= Page extract =
- - - - - - -

使用R中的Data.Table或Rcpp快速用字符串替换NA

Question

我有一个大表:10M行乘33列,其中28列有一些NA值.这些NA值需要使用修补locf().我在这个主题上读了几个线程(在Rcpp中的单个R data.table和na.locf以及inverse.rle中按组有效地进行locf).但是,这些线程是关于替换数字向量.我不太熟悉Rcpp所以我不知道如何更改他们的代码以满足字符串---我的数据都是字符串.

以下是我的示例数据:

输入数据

Sample_File = structure(list(SO = c(112, 112, 112, 112, 113, 113, 113, 113), 
    Product.ID = c("AB123", "CD234", "DE345", "EF456", "FG456", 
    "GH567", "HI678", "IJ789"), Name = c(NA, NA, NA, "Human Being", 
    NA, "Lion", NA, "Bird"), Family = c(NA, NA, NA, "Homo Sapiens", 
    NA, NA, NA, "Passeridae"), SL1_Continent = c("Asia", NA, 
    "Asia", "Asia", NA, NA, NA, "Australia"), SL2_Country = c("China", 
    "China", NA, NA, NA, NA, NA, "Australia"), SL3_Direction = c("East", 
    NA, "East", "East", NA, NA, NA, "West"), Expiration_FY = c(2021, 
    NA, 2018, NA, 2012, 2012, NA, 2012), Flag = c("Y", NA, "N", 
    "N", NA, NA, NA, "TBD"), Insured = c("No", NA, NA, NA, NA, 
    NA, NA, "Yes"), Revenue = c(0, 478227.44, 0, 0, 0, 0, 125550.4, 
    44314.51), Quantity = c(1000, 100, 100, 4, 6, 6, 4, 6)), .Names = c("SO", 
"Product.ID", "Name", "Family", "SL1_Continent", "SL2_Country", 
"SL3_Direction", "Expiration_FY", "Flag", "Insured", "Revenue", 
"Quantity"), row.names = c(NA, 8L), class = "data.frame")

- - - - - - -

= Written exercise =
Your answer is an exact quotation from the page extract: it starts at "使用R中的Data.Table或Rcpp快速用字符串替换NA" and ends at "串---我的数据都是字符串.".

= Provided data =
- - - - - - -

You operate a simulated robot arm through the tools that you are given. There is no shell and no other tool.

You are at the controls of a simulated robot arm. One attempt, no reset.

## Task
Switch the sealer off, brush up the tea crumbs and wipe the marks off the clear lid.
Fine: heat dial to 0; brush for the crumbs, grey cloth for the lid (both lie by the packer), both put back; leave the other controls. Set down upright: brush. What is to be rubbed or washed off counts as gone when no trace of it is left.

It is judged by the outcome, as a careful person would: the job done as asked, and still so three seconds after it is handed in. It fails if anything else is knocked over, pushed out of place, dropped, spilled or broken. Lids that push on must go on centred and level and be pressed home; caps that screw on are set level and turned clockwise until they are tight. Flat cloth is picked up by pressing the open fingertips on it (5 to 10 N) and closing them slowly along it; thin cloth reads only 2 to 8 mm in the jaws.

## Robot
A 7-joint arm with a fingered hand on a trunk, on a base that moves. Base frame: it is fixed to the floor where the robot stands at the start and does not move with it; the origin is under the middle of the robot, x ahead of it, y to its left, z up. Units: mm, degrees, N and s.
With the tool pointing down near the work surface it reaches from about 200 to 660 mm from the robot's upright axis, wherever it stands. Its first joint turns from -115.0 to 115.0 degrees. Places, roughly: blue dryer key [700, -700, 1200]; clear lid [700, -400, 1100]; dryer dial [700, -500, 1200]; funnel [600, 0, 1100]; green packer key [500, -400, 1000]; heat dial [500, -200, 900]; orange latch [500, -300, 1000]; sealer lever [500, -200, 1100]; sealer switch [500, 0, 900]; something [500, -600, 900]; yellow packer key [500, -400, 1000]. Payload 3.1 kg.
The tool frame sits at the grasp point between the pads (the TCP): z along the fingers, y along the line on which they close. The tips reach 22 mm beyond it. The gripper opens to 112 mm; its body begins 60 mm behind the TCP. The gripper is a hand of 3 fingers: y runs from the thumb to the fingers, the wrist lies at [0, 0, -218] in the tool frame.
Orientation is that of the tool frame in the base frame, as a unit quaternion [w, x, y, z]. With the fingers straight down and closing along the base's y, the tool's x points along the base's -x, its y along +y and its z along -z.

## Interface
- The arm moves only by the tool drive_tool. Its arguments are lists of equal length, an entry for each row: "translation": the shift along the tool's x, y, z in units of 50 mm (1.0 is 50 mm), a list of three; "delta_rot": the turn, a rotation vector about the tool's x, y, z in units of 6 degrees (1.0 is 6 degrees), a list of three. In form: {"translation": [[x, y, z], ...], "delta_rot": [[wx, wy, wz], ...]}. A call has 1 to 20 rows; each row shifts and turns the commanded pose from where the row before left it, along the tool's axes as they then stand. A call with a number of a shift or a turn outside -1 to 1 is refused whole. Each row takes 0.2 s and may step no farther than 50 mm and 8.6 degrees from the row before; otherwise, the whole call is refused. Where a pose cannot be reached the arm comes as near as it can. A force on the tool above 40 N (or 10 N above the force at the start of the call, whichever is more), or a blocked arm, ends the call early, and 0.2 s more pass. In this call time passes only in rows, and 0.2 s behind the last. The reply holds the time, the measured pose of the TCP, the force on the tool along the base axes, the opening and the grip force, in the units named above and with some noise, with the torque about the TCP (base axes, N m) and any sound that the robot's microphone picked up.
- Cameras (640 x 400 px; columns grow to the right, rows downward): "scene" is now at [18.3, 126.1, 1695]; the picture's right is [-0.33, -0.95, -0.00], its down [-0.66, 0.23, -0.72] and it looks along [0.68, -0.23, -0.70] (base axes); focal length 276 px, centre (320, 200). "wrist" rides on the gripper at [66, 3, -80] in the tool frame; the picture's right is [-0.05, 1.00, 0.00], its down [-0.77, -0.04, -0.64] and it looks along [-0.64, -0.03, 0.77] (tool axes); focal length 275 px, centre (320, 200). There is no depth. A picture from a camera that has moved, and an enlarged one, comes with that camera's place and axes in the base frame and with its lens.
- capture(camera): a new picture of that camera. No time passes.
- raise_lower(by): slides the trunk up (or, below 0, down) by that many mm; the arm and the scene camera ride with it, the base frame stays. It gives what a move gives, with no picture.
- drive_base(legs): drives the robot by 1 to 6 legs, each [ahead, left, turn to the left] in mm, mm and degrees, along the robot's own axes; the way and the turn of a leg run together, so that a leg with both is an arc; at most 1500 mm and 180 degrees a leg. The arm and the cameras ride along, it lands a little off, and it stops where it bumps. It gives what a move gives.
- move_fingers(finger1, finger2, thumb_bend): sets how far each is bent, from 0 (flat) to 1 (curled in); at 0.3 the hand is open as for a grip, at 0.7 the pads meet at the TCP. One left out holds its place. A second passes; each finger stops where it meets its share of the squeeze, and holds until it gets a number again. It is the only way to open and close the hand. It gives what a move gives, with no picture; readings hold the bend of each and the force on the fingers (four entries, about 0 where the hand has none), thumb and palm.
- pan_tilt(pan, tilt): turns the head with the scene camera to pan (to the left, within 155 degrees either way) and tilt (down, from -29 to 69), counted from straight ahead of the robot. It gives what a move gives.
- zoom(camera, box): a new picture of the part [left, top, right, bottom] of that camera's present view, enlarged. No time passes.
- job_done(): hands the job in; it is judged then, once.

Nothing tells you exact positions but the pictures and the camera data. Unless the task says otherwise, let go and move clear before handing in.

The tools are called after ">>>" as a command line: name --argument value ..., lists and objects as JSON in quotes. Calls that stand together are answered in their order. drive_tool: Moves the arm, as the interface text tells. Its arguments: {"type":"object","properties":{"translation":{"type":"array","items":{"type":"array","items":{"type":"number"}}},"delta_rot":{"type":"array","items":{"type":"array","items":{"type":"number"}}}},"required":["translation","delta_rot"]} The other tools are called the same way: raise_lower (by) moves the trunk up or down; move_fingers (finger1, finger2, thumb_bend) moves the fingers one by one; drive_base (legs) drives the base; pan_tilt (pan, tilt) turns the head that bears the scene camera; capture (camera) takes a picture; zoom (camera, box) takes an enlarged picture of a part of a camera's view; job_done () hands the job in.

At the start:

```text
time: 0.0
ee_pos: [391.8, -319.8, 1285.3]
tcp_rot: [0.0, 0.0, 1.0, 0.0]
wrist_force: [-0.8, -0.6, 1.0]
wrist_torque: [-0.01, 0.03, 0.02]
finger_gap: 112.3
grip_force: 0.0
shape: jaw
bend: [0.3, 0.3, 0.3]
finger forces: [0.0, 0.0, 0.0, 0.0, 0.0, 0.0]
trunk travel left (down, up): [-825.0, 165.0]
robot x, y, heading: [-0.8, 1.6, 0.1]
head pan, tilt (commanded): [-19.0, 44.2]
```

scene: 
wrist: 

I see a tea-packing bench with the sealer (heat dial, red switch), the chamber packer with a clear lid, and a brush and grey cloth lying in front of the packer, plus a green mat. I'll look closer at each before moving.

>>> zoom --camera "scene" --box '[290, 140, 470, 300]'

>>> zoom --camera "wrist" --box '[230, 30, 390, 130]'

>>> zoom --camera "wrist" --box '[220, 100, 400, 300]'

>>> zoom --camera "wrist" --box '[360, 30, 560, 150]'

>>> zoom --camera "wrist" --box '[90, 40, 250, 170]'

- - - - - - -

= Completed task =
使用R中的Data.Table或Rcpp快速用字符串替换NA

Question

我有一个大表:10M行乘33列,其中28列有一些NA值.这些NA值需要使用修补locf().我在这个主题上读了几个线程(在Rcpp中的单个R data.table和na.locf以及inverse.rle中按组有效地进行locf).但是,这些线程是关于替换数字向量.我不太熟悉Rcpp所以我不知道如何更改他们的代码以满足字符串---我的数据都是字符串.